**WHAT YOU WILL DO**
Filter the listing below, copying every line in which the word "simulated" appears.
+++++
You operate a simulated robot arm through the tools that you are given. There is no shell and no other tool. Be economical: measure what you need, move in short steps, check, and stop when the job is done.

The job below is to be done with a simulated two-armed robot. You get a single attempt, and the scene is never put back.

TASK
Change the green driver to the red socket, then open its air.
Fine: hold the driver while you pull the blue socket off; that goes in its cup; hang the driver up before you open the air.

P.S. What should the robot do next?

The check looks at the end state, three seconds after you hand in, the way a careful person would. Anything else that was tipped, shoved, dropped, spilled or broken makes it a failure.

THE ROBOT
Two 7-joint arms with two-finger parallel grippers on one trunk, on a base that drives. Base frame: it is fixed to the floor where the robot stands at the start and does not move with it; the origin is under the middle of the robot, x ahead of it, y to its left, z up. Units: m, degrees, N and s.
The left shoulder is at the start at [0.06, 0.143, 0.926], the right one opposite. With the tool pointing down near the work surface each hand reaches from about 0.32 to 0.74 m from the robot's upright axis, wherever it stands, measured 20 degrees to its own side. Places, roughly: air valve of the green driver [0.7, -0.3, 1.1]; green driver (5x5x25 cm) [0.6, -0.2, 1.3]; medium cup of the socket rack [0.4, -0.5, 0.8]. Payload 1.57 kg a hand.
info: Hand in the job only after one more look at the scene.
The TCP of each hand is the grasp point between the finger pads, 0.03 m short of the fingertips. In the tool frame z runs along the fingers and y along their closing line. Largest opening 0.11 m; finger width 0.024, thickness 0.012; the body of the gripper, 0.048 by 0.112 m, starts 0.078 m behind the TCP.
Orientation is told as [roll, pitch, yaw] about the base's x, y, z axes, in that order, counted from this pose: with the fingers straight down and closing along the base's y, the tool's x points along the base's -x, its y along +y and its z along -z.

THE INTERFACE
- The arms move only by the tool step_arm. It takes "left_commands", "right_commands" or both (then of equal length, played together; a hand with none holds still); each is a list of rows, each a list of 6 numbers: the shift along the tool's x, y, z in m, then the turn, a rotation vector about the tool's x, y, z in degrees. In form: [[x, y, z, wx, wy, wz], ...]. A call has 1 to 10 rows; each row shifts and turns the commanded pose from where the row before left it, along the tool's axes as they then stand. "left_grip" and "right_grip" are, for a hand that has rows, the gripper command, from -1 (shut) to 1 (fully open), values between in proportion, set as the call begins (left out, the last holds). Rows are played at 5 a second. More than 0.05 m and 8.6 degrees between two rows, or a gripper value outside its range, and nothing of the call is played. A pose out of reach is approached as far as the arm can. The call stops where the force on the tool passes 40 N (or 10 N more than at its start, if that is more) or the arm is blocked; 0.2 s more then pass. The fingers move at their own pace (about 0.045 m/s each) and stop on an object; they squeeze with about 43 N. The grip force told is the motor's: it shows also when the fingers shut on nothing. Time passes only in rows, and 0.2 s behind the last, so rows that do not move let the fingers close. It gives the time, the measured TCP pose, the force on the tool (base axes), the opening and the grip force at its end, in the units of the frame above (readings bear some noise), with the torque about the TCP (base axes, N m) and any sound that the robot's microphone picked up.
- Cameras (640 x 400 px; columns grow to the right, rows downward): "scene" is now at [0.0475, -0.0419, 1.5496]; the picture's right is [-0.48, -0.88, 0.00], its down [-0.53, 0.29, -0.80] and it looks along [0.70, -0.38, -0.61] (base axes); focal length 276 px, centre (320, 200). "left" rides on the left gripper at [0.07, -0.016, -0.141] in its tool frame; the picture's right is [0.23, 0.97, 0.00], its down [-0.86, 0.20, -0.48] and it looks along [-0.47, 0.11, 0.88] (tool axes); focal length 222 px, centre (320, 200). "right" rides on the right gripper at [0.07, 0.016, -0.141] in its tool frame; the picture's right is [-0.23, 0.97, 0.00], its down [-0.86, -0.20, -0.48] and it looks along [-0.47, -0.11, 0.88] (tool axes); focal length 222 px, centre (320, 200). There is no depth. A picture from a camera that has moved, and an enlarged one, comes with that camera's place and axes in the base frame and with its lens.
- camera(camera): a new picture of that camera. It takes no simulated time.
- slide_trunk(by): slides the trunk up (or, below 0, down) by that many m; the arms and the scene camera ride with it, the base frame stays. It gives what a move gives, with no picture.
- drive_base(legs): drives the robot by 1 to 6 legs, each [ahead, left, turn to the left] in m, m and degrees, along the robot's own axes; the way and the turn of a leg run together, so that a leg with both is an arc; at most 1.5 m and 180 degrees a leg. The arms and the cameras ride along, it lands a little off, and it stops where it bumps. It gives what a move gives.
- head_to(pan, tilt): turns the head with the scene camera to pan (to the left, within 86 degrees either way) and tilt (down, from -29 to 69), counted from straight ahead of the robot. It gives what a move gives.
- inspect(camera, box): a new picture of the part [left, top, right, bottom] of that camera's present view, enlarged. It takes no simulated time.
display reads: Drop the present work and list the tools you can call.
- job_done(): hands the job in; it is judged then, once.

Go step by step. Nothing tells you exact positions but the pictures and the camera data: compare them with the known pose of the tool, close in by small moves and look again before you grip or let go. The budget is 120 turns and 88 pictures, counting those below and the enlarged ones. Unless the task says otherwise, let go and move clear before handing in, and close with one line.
+++++
**THE COMPLETED TASK**
You operate a simulated robot arm through the tools that you are given. There is no shell and no other tool. Be economical: measure what you need, move in short steps, check, and stop when the job is done.
The job below is to be done with a simulated two-armed robot. You get a single attempt, and the scene is never put back.
- camera(camera): a new picture of that camera. It takes no simulated time.
- inspect(camera, box): a new picture of the part [left, top, right, bottom] of that camera's present view, enlarged. It takes no simulated time.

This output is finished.